For Rachel Sylvester this Old Labour rebellion might be the shape of things to come. At some point the Labour leadership is going to have to decide whether it will go into the next election promising to oppose George Osborne's spending plans (in which case it'll be hit by a 1992-tax-bombshell-style campaign) or if it will match his spending plans and risk the fury of Labour's Left. Last week's rebellion of the 44 - encouraged by the increasingly important Left-wing voices on Twitter (eg @OwenJones84) and the paymaster trade unions (eg the militant Len McCluskey) - was a warning to Mr Miliband that the biggest vested interest of them all can be found in his party and movement.

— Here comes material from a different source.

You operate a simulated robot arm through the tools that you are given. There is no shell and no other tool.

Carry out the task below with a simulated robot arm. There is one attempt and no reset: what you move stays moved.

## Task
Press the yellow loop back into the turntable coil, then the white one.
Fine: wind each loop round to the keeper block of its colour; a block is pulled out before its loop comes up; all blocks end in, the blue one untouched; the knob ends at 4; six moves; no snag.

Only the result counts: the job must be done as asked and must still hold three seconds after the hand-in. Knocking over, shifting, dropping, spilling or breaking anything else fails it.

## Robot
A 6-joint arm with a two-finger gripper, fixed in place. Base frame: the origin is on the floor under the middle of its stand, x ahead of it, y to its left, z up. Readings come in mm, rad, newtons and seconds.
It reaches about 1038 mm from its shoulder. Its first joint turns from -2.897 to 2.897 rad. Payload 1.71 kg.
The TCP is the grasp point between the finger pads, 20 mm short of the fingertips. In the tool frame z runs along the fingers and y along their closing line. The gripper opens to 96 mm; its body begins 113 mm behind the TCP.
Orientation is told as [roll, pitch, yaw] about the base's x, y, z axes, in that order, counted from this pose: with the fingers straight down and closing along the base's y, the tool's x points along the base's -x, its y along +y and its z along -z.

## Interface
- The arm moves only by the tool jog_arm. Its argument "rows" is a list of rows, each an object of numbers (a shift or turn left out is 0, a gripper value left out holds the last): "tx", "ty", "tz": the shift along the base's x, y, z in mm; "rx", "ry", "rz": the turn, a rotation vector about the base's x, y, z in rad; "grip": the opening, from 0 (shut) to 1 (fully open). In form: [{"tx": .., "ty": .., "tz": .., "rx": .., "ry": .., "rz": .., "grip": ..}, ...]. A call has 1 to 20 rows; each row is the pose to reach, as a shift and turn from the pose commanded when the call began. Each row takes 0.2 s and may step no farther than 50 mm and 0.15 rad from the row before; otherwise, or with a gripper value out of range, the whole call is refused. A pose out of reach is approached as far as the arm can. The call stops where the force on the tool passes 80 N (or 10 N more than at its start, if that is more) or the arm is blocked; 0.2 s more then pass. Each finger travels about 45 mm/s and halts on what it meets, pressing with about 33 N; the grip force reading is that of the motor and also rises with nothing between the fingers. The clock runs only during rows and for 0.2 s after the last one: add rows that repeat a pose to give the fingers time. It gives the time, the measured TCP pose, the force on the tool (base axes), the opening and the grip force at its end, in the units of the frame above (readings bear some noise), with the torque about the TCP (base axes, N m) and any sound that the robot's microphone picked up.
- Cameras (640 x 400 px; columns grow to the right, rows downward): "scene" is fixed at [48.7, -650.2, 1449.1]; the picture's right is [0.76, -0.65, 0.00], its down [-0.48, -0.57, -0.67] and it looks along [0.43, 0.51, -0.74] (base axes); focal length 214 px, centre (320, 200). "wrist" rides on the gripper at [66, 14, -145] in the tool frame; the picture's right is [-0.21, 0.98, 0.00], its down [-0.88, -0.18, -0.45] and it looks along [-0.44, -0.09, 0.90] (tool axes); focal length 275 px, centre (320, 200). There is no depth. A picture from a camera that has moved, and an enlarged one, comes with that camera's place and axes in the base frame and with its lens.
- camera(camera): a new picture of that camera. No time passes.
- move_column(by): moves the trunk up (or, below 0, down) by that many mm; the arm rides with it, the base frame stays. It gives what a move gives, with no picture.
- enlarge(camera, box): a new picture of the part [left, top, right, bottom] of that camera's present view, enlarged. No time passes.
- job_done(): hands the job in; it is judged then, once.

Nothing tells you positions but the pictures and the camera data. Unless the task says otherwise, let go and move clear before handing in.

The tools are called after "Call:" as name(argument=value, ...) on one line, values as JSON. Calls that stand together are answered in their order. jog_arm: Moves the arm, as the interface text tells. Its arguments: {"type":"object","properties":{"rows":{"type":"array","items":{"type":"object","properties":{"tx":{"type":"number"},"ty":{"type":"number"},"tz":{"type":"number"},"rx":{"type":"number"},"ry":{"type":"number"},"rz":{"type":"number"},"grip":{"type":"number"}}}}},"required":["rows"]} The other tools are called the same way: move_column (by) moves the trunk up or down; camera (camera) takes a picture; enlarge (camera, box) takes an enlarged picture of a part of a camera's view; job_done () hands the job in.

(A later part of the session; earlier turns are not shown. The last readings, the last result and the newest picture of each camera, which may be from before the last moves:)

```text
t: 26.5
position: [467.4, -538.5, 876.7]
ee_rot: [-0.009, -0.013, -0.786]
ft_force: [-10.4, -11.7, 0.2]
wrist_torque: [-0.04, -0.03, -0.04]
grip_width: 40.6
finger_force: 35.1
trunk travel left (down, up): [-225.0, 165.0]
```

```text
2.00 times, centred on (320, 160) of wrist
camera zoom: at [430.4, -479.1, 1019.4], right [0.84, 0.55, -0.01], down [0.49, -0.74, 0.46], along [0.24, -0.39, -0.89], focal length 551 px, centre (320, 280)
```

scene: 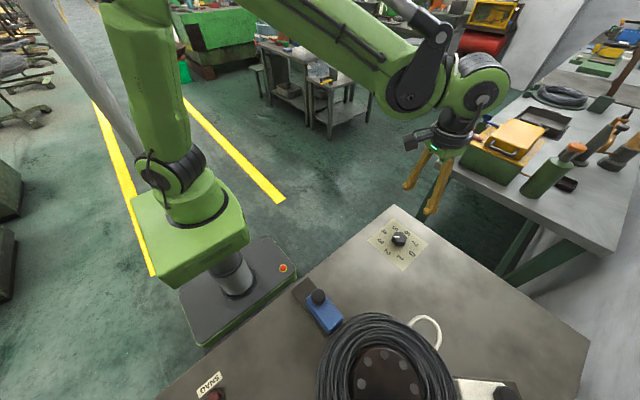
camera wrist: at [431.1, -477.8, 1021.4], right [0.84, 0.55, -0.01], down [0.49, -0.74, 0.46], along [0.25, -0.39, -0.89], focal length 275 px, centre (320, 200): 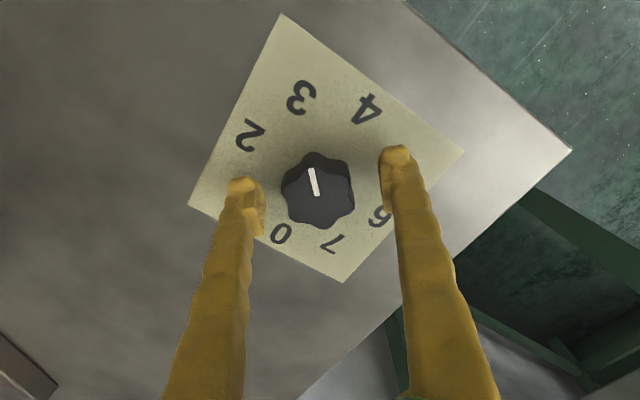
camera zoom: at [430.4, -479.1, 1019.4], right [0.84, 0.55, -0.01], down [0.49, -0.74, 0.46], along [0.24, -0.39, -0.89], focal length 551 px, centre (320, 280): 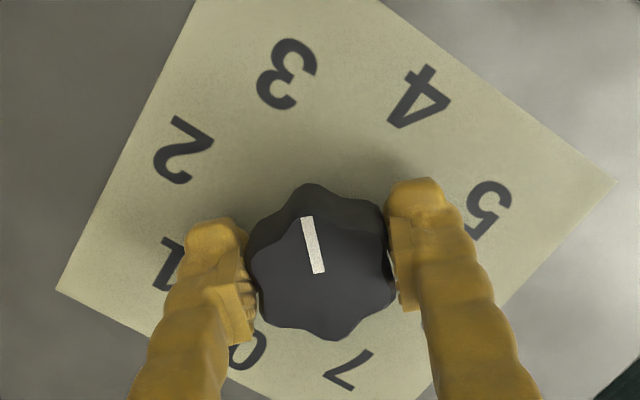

Go to a Labour Party Conference and you can hardly find an entrepreneur or a private sector job creator. Labour is a party dominated by the public sector workforce and the welfare state. It defends the perks and privileges of the public sector and it advances the interests of the bureaucracy that administers the welfare state as well as the welfare state's unfocused sprawl. There may be trouble ahead for Mr Miliband.
* The online American Left are called the "nutroots".